Write out the whole source extract again, unchanged.

─── SOURCE EXTRACT

Beef Bone Broth Recipe

Beef bone broth is easy to make from bones and vinegar and water and has health benefits and is paleo and lends itself to any recipe that calls for homemade beef stock. Here’s how to make it.

Beef Bone Broth Recipe

Beef bone broth. Whoever heard of such a thing until a couple years ago? We confess we’re sorta amused by the recent “bone broth” trend that makes it seem as though making beef stock from bones is something recent and revelatory. Still, we’ve been wooed by the spareness of this approach, which respects the bones’ robust yet basic beefiness and  leaves it unfettered with aromatics. If you’re accustomed to embellishing your stock, er, bone broth with onion and carrots and so on, go ahead and do the same with this plain Jane version. We won’t tell. If you’re not accustomed to adding a splash of vinegar to your stock and wondering why bone broth recipes require it, we’ve been told that it believe it draws out more minerals from the marrow though we’ve yet to find research that supports this. Still, it boasts a classic beef stock taste, so we’re not complaining…too much. This recipe has been updated. Originally published October 4, 2015.

──────
─── MATERIAL

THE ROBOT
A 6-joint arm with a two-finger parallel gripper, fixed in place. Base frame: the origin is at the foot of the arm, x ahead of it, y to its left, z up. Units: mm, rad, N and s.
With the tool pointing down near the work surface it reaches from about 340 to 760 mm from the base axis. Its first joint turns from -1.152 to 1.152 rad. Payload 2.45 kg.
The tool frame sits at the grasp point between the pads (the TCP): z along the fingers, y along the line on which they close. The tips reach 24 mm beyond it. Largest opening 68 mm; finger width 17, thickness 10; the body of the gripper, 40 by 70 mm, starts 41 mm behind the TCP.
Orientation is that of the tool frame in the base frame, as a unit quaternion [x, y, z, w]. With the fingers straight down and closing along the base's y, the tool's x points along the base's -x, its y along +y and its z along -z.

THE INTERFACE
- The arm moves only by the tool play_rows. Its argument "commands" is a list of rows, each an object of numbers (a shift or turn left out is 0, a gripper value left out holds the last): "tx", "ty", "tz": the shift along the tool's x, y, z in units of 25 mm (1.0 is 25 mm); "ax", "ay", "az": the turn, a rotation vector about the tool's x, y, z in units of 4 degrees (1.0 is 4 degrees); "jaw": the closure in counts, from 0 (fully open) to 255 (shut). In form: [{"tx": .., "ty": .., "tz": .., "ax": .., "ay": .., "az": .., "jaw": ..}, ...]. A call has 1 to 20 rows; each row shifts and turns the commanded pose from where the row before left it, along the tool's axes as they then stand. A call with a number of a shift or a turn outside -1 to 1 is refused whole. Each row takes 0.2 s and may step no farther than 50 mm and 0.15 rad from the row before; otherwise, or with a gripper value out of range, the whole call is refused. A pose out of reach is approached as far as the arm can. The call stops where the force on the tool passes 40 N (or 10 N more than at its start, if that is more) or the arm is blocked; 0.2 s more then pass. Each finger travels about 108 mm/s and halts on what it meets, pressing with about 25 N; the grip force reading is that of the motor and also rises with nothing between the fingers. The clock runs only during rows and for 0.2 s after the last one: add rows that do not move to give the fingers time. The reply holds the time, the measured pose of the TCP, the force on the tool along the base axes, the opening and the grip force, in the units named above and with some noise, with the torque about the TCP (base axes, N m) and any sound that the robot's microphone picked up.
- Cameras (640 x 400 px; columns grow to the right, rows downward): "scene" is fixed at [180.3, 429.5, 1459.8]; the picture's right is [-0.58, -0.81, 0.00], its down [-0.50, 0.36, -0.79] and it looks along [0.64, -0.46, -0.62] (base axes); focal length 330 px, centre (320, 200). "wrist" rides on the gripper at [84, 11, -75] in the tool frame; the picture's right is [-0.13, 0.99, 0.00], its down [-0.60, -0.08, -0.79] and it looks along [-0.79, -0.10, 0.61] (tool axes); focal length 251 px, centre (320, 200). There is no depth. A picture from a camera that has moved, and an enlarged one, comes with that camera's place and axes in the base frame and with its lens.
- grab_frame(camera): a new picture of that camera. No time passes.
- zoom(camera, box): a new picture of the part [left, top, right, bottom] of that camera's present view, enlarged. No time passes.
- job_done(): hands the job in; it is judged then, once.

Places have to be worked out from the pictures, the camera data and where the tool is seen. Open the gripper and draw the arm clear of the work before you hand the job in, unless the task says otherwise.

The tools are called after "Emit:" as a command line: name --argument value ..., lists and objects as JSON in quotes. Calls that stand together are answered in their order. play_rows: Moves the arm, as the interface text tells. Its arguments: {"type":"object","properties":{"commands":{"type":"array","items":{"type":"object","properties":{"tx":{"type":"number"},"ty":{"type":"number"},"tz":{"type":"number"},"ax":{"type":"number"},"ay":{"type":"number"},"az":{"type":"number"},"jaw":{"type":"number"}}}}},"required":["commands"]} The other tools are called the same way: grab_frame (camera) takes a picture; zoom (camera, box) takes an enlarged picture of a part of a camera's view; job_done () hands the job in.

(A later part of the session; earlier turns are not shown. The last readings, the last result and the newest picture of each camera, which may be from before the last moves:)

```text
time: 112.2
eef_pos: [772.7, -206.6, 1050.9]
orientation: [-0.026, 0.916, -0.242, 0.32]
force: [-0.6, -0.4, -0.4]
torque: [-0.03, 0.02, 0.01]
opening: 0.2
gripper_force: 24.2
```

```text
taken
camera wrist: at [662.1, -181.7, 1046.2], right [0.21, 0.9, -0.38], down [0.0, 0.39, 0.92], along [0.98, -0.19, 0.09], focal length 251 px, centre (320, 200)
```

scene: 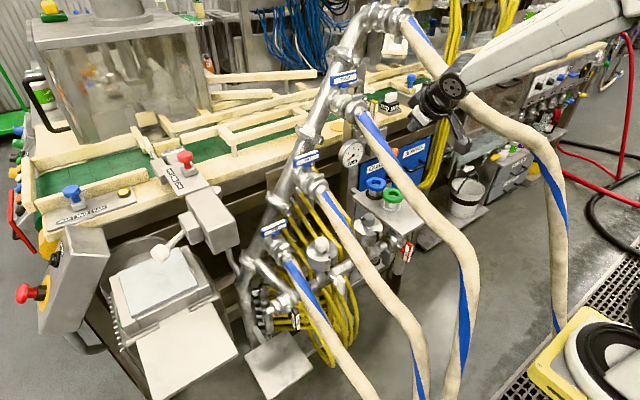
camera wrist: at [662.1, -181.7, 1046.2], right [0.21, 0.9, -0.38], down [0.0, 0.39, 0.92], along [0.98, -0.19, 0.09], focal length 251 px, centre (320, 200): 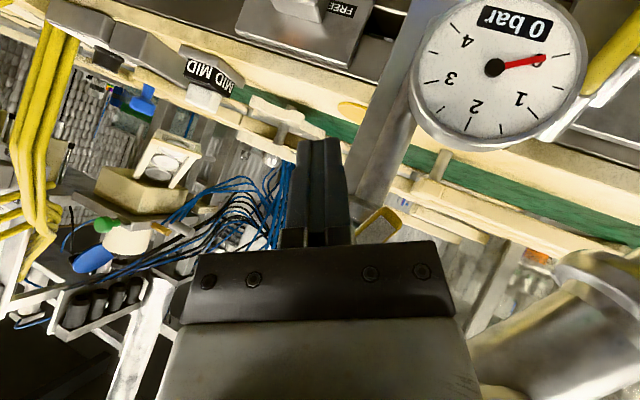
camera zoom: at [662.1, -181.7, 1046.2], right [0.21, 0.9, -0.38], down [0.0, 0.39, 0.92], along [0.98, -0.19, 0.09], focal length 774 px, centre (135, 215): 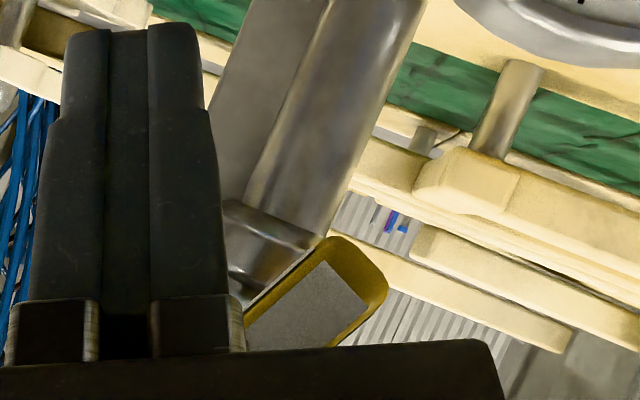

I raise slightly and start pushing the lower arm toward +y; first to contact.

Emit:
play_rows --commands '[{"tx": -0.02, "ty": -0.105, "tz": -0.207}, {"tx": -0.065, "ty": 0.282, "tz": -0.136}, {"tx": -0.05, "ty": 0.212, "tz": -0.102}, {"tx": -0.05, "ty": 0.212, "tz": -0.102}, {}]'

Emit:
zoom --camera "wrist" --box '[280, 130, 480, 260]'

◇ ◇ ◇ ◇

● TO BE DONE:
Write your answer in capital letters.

──────

● RESULT BELOW:
Beef Bone Broth Recipe

Beef bone broth is easy to make from bones and vinegar and water and has health benefits and is paleo and lends itself to any recipe that calls for homemade beef stock. Here’s how to make it.

Beef Bone Broth Recipe

Beef bone broth. Whoever heard of such a thing until a couple years ago? We confess we’re sorta amused by the recent “bone broth” trend that makes it seem as though making beef stock from bones is something recent and revelatory. Still, we’ve been wooed by the spareness of this approach, which respects the bones’ robust yet basic beefiness and  leaves it unfettered with aromatics. If you’re accustomed to embellishing your stock, er, bone broth with onion and carrots and so on, go ahead and do the same with this plain Jane version. We won’t tell. If you’re not accustomed to adding a splash of vinegar to your stock and wondering why bone broth recipes require it, we’ve been told that it believe it draws out more minerals from the marrow though we’ve yet to find research that supports this. Still, it boasts a classic beef stock taste, so we’re not complaining…too much. This recipe has been updated. Originally published October 4, 2015.